WORK TO COMPLETE: Find all the lines with "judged" and gather them.

SOURCE MATERIAL:
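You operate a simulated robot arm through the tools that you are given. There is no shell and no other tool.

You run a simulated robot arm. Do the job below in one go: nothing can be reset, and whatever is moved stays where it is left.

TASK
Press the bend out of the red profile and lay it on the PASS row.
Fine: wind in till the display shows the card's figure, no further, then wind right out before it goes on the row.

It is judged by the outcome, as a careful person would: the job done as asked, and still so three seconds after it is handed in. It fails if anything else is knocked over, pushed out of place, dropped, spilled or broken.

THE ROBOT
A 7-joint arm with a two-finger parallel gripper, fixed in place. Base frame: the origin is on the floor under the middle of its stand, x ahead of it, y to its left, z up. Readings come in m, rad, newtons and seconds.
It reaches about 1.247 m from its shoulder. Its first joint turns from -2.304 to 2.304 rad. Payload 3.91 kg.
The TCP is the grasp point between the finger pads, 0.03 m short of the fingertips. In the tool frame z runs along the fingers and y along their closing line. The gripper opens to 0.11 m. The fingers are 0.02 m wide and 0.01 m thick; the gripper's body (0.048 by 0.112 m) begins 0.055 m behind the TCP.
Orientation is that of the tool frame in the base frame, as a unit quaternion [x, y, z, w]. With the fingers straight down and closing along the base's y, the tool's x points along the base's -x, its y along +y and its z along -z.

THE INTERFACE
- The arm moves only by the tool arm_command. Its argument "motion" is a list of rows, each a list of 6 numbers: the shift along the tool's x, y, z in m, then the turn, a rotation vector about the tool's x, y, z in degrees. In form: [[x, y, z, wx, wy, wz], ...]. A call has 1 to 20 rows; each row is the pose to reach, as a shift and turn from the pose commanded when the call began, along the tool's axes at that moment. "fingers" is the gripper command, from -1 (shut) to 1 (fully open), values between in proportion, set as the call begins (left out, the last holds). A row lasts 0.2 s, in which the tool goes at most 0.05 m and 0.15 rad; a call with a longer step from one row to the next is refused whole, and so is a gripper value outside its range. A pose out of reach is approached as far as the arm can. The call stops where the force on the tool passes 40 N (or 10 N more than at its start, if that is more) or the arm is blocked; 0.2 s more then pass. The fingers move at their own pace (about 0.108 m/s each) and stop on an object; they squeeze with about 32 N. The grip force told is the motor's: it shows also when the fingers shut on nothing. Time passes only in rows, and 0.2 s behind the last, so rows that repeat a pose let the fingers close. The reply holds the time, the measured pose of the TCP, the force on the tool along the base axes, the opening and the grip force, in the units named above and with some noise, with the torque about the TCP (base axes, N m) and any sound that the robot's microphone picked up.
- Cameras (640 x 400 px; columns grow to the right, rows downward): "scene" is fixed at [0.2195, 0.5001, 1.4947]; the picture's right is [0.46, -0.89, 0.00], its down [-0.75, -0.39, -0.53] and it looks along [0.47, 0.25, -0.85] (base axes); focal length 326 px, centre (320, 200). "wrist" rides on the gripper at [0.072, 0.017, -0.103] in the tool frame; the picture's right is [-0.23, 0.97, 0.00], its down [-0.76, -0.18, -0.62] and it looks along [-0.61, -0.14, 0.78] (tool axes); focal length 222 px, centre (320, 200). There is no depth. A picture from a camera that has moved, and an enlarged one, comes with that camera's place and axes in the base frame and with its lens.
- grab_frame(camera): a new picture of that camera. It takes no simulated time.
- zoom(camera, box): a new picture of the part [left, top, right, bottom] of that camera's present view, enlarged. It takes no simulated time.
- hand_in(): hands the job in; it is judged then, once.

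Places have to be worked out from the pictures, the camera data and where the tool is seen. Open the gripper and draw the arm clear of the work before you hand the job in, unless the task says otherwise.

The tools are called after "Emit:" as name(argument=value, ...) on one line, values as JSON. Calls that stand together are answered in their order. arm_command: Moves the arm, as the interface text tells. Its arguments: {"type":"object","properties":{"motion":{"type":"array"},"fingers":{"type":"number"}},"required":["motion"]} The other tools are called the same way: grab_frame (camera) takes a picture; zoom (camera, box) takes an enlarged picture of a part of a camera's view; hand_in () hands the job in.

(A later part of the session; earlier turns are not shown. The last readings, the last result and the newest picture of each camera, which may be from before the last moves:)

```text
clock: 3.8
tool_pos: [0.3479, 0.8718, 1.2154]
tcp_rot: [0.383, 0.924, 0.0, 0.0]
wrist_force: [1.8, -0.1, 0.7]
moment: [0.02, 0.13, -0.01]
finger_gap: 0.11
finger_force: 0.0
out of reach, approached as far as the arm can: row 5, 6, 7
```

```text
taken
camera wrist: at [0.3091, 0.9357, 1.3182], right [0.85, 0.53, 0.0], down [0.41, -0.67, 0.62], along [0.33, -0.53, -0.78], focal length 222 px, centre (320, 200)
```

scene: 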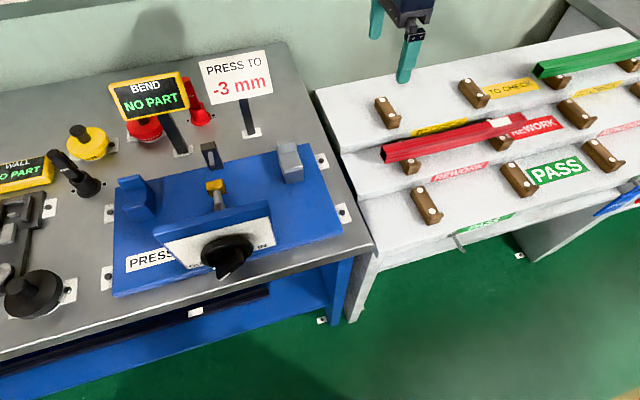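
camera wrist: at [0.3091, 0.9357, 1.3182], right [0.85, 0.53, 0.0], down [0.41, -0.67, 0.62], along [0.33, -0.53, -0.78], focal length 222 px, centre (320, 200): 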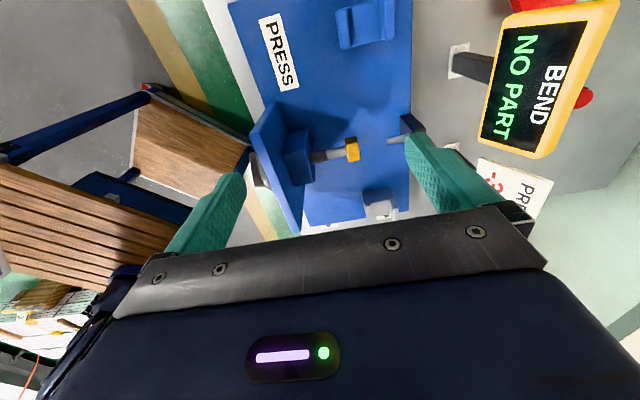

RESPONSE TO THE EXERCISE:
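It is judged by the outcome, as a careful person would: the job done as asked, and still so three seconds after it is handed in. It fails if anything else is knocked over, pushed out of place, dropped, spilled or broken.
- hand_in(): hands the job in; it is judged then, once.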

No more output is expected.